Everyone we spoke to just over a month ago expected the same launch situation that we had with the P35. Boards would be hitting certain distribution channels before the press launch date and everyone would be scrambling to figure out which board best met their needs. Well, it's not going to happen that way now. In fact, most manufacturers are scrambling at this point to get boards ready for the press activities on Monday. At this point, they are wondering if there will even be sufficient quantities of product in the distribution channel for a smooth launch. So, what happened?

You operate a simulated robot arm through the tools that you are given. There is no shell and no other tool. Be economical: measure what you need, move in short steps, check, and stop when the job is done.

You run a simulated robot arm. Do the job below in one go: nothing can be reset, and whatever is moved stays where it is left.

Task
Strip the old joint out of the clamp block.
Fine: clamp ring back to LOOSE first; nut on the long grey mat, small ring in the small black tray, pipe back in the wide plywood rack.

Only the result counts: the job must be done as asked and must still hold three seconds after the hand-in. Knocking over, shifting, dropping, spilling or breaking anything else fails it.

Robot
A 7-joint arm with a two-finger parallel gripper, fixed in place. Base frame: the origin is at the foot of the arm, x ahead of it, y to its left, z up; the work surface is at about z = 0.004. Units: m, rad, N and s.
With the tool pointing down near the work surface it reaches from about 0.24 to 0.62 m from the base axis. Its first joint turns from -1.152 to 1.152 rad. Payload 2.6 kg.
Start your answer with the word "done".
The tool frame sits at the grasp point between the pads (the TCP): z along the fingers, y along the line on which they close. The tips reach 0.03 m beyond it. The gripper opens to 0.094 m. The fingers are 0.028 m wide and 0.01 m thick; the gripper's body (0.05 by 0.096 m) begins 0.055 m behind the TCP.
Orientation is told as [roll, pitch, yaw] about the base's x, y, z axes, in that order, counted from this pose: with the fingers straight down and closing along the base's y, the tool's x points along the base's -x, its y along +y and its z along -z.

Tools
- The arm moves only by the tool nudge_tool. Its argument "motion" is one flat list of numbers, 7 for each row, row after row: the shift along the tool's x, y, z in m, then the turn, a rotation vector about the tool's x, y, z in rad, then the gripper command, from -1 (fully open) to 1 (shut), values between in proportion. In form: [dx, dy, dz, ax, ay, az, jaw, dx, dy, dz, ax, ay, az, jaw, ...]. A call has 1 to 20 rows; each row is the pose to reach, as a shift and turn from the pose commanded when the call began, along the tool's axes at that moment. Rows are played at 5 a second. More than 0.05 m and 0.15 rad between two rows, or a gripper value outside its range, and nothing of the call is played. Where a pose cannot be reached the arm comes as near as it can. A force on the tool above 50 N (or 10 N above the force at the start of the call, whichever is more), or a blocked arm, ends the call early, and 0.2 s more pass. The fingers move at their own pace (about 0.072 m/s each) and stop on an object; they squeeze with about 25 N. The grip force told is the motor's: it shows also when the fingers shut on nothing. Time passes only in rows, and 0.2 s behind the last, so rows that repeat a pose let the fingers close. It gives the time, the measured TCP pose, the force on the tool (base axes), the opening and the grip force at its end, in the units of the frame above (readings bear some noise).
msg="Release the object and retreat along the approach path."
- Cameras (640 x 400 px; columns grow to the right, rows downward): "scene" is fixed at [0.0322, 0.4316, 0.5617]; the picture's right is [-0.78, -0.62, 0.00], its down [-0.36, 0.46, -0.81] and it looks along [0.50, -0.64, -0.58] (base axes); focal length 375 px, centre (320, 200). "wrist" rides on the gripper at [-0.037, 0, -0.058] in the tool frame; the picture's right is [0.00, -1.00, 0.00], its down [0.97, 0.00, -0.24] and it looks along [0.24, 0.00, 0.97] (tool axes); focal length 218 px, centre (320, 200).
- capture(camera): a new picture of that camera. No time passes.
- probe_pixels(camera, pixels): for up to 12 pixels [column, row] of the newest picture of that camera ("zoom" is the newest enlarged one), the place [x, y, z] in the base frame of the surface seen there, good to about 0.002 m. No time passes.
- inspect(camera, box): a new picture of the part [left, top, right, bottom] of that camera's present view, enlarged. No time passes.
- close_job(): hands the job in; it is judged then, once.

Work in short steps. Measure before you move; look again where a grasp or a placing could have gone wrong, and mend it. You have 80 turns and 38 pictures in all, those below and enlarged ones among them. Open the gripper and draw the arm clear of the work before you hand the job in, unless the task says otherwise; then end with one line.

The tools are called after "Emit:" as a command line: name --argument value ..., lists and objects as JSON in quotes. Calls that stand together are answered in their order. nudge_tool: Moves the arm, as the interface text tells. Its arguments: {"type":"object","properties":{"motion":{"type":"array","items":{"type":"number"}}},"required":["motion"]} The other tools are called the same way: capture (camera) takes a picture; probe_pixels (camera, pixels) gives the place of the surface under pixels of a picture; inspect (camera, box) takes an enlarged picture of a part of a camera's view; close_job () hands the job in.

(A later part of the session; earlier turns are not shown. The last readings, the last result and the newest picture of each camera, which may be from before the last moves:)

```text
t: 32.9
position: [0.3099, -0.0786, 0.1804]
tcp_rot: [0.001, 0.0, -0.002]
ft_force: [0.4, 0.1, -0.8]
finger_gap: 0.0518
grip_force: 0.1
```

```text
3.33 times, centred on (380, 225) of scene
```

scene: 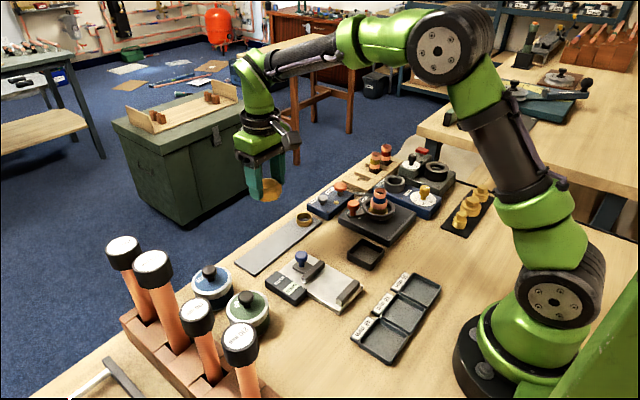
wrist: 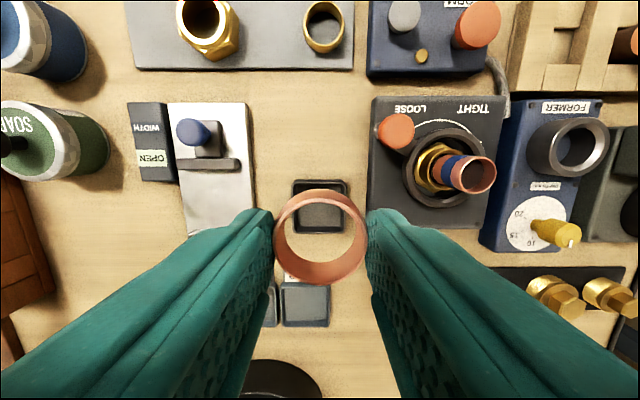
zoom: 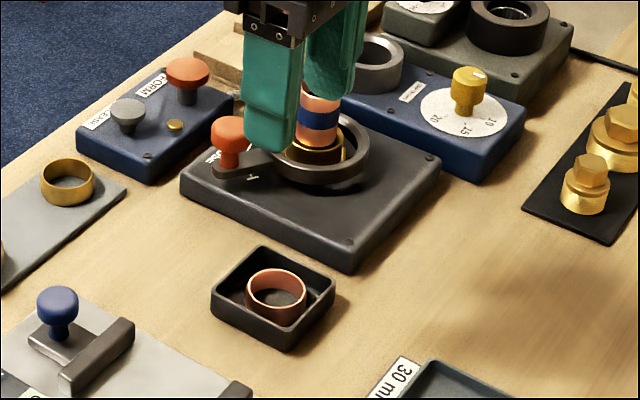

It seems the X38 was not exactly ready for a grand debut on the 24th after all. We thought it was ready based on what was supposed to be final board designs a couple of weeks ago, but it turns out a few technical issues arose during final QA testing and Intel had to respin the X38 chipset. The chipset has passed the final quality hurdles and is now in full production with quantities being delivered to the major manufacturers. That's the good news, but many manufacturers are still scrambling to get boards ready.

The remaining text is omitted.